:: GIVEN TEXT ::
------------------------------------------------
Their efforts have proven that, taken away from what is perceived by many in the UK as a rich man’s club, opera still has true widespread appeal.
Following on from these televisual excursions Lovlisetta Giubblis and her associate Fanny Batta, both with successful careers as sopranos behind them, have gone a step further.
In 2007 the two women, both Continental Europeans now based in the UK, set about the task of building a new opera house; one whose repertoire would attract a new kind of spectator. One that would banish forever the idea that opera is a stuffy, exclusive, pompous entertainment with no relevance in modern society.
Ms Giubblis explains: “We spoke to a lot of young people around the UK and it was depressing to realize that for them opera was just some fat white people singing in a foreign language to an audience of pretentious, rich coffin-dodgers”.
“We decided to do everything we could to change that perception.”
The enterprising pair started by looking at what interested the young people who would never normally be drawn to opera, in the hope of bringing some old-fashioned culture to the social housing projects and run-down urban areas.
------------------------------------------------
I need the given text again, verbatim and complete.

:: SOURCE MATERIAL ::
------------------------------------------------
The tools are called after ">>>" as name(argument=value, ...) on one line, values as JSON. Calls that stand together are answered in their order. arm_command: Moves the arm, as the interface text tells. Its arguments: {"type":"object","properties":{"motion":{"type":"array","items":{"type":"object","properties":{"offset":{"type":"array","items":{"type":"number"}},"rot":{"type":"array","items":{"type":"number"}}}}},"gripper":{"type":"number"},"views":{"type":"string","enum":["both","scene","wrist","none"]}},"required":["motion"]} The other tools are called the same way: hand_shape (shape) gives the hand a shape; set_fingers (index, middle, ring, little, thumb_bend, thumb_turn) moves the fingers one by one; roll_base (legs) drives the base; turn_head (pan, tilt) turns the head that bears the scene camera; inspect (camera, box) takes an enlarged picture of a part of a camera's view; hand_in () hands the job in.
------------------------------------------------
:: TASK OUTPUT ::
Their efforts have proven that, taken away from what is perceived by many in the UK as a rich man’s club, opera still has true widespread appeal.
Following on from these televisual excursions Lovlisetta Giubblis and her associate Fanny Batta, both with successful careers as sopranos behind them, have gone a step further.
In 2007 the two women, both Continental Europeans now based in the UK, set about the task of building a new opera house; one whose repertoire would attract a new kind of spectator. One that would banish forever the idea that opera is a stuffy, exclusive, pompous entertainment with no relevance in modern society.
Ms Giubblis explains: “We spoke to a lot of young people around the UK and it was depressing to realize that for them opera was just some fat white people singing in a foreign language to an audience of pretentious, rich coffin-dodgers”.
“We decided to do everything we could to change that perception.”
The enterprising pair started by looking at what interested the young people who would never normally be drawn to opera, in the hope of bringing some old-fashioned culture to the social housing projects and run-down urban areas.